Former Georgia GOP senators Saxby Chambliss and Johnny Isakson both returned "blue slips" to the Senate Judiciary Committee endorsing her nomination, which came just weeks after the Obama White House and Georgia Republicans struck a deal on judgeships that some Democrats found overly accommodating.

Abrams's personal life is particularly compelling. Her husband, Jimmie Gardner, was falsely imprisoned in a West Virginia penitentiary for 26 years, following wrongful convictions for sexual assault and robbery. Gardner was a victim of the notorious laboratory technician Fred Zain, who fabricated or manipulated evidence in dozens of cases to help state prosecutors obtain convictions. Gardner was released in 2016 and married Abrams two years later.

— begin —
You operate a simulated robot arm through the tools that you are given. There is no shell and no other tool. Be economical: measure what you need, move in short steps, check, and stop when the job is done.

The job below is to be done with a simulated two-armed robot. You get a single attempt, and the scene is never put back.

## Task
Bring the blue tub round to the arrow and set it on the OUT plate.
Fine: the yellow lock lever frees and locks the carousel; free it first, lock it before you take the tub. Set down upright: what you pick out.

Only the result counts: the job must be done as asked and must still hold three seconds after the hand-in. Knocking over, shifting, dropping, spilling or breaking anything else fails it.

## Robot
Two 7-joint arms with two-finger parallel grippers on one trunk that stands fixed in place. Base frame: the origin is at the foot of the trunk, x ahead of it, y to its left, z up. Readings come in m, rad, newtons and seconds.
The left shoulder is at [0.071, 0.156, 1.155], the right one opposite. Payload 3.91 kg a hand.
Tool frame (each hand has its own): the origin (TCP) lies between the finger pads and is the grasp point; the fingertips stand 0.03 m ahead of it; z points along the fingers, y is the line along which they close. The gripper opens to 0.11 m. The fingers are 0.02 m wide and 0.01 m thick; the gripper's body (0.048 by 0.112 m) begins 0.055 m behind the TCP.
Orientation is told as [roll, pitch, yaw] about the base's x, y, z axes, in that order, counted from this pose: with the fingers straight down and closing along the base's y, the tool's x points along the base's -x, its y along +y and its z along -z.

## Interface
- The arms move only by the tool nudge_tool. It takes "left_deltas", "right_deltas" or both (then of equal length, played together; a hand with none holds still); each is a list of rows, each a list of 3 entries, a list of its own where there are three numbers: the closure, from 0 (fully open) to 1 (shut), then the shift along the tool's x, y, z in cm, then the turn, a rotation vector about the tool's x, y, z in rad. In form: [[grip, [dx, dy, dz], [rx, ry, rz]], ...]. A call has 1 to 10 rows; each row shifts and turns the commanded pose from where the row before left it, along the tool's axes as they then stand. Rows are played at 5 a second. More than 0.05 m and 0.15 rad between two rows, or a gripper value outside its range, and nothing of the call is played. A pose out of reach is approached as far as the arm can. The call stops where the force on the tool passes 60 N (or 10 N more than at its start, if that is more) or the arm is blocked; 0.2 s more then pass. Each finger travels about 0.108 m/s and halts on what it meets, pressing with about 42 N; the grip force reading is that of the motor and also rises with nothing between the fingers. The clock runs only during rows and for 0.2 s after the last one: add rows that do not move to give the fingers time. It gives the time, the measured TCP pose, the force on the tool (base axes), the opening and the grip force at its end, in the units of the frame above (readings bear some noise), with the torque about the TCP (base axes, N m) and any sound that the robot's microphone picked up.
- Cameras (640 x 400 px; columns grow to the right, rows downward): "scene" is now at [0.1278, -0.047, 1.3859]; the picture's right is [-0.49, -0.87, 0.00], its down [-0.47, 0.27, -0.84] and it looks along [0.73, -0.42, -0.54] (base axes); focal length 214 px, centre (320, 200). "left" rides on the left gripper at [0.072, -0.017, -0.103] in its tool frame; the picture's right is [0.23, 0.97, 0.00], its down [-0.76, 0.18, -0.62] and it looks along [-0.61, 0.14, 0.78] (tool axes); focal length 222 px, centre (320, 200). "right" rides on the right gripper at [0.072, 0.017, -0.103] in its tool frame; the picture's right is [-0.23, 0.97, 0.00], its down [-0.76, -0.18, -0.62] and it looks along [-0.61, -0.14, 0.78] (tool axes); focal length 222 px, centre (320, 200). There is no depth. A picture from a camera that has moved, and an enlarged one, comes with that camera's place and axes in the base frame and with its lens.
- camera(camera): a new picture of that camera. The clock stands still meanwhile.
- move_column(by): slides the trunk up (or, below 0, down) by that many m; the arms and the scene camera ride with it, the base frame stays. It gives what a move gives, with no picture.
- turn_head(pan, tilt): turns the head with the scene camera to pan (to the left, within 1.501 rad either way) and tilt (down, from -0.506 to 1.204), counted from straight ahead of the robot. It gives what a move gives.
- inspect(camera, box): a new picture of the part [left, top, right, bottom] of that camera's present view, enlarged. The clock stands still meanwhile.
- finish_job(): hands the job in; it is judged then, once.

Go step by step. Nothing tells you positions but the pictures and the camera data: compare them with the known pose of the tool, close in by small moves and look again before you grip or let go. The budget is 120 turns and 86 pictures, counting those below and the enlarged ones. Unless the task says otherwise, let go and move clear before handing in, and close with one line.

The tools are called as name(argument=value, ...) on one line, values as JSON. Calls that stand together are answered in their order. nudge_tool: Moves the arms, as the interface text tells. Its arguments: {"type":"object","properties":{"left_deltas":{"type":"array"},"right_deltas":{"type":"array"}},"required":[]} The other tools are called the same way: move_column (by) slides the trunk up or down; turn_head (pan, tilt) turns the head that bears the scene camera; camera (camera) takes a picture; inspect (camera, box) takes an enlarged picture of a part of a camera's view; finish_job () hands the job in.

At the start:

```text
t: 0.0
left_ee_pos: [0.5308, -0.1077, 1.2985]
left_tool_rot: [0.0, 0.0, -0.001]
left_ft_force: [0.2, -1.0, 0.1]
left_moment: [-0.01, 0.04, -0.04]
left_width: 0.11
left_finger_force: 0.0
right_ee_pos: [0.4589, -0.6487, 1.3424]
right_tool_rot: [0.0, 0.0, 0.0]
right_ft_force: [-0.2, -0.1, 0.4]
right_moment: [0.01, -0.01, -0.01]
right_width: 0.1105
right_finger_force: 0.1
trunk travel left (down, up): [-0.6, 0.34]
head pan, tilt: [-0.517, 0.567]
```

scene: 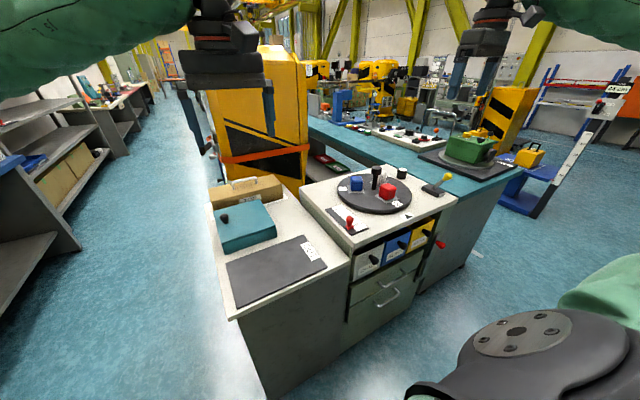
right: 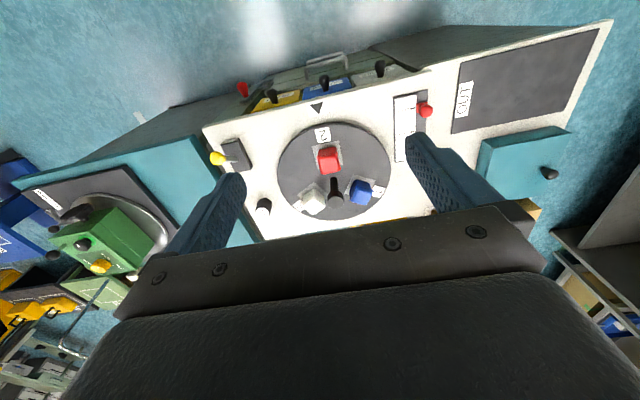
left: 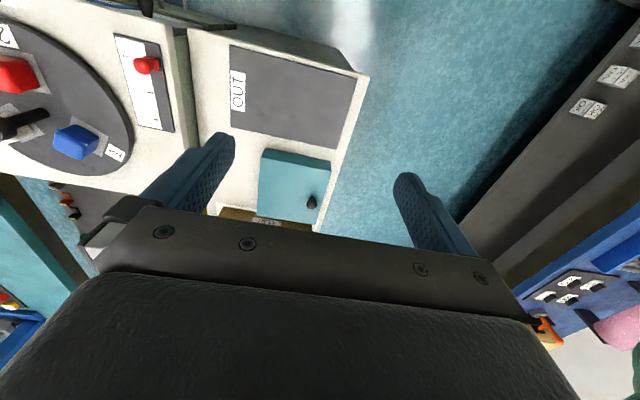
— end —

Before her elevation to the bench, Abrams Gardner practiced in the Washington offices of Skadden, Arps, Slate, Meagher & Flom LLP, where she advised clients like Bank of America and the Radian Group on corruption investigations and complex civil litigation. While at Skadden, she helped prepare an amicus brief for the American Bar Association that urged the Supreme Court to abolish the death penalty for minors. In 2010, she became a federal prosecutor in Atlanta, where she handled a variety of criminal cases and served as a community outreach coordinator. She is a graduate of Yale Law School.

The Biden campaign did not respond to requests for comment for this story.